En Nueva York no hay segundas oportunidades

 

A mi hermana mayor, Lauren, le gusta contar una historia en la que yo soy la protagonista. Un día de verano, toda nuestra familia estaba en la piscina de casa, en el jardín. Yo solo tenía un año y medio y no sabía nadar, de manera que me aguantaba de pie sobre los hombros de mi padre. Mis tres hermanas mayores y mi madre chapoteaban a nuestro alrededor. De repente, sin decir una palabra, flexioné las rodillas y salté al agua. Mis hermanas se quedaron asombradas. Mi padre dijo que me soltó porque estaba seguro de que no me pasaría nada. Cuando salí del agua, sonreía.

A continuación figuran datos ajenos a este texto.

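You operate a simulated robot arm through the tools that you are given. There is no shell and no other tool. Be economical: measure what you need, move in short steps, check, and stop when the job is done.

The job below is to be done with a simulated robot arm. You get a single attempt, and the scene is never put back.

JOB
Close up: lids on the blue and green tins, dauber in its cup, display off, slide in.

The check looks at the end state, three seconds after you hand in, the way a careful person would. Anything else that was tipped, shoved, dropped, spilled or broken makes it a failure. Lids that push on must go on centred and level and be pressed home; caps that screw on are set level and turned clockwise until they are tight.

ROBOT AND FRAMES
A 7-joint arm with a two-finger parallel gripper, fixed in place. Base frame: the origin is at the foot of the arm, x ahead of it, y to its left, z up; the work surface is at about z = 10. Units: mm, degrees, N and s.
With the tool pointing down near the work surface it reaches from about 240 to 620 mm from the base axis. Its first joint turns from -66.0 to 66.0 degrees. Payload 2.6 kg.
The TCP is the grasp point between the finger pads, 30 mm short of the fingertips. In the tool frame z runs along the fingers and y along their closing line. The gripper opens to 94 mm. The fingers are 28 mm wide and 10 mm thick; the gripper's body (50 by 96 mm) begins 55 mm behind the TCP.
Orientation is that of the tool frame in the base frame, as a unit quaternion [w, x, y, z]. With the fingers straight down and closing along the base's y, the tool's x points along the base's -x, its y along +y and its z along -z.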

La casa de los Addario, en Westport, Connecticut, era un caleidoscopio de travestidos e imitadores de los Village People, un refugio para gente que no era aceptada en ningún otro sitio. Mis padres, Phillip y Camille, ambos peluqueros, tenían un salón de mucho éxito que se llamaba Phillip Coiffures, y a menudo se traían a casa a empleados, clientes y amigos. Crazy Rose, una antigua empleada que era maníaco-depresiva, pasaba la mayor parte de los días en casa fumando como un carretero y soltando incongruencias. Veto, un mexicano abiertamente gay (algo muy raro a finales de los setenta), decía a mis hermanas que le pidieran canciones de algún musical, y las interpretaba en el piano del salón. Cuando mis hermanas y yo llegábamos a casa del colegio, con frecuencia nos saludaba Frank, al que llamábamos tía Dax, vestido de mujer y engalanado con una boa de plumas. En verano, mis padres traían dos DJ de Long Island para que pusieran discos de Donna Summer y los Bee Gees. Aperitivos, los bloody mary y botellas de vino circulaban en torno a la piscina, así como sedantes, marihuana y cocaína. El tío Phil, con el entrecejo fruncido, aparecía a veces vestido de gala para celebrar una falsa boda en el jardín. Parecía que de allí no se iba nadie. Nunca se me ocurrió que todo aquello fuera extraño, porque así era nuestra casa.

Éramos cuatro hermanas, Lauren, Lisa, Lesley y yo; solo nos llevábamos dos o tres años entre nosotras. Yo era la pequeña, y pedía auxilio a Daphne, nuestra querida niñera jamaicana, para que me rescatara cuando Lisa y Lesley me pegaban, o me metían pegatinas en relieve por la nariz. Nuestra casa era confusa y anárquica. Durante un día normal, de diez a quince chicas adolescentes correteaban por el jardín, atacaban el inacabable alijo de comida basura que se almacenaba en los armarios de la cocina, se bañaban en pelotas en la piscina y dejaban toallas húmedas y ropa interior por todas partes, en el suelo y en el césped. Se nos oía chillar por toda la calle cuando nos subíamos bien alto el bañador, nos untábamos el culo con aceite Johnson’s para bebés y nos tirábamos por el enorme tobogán azul.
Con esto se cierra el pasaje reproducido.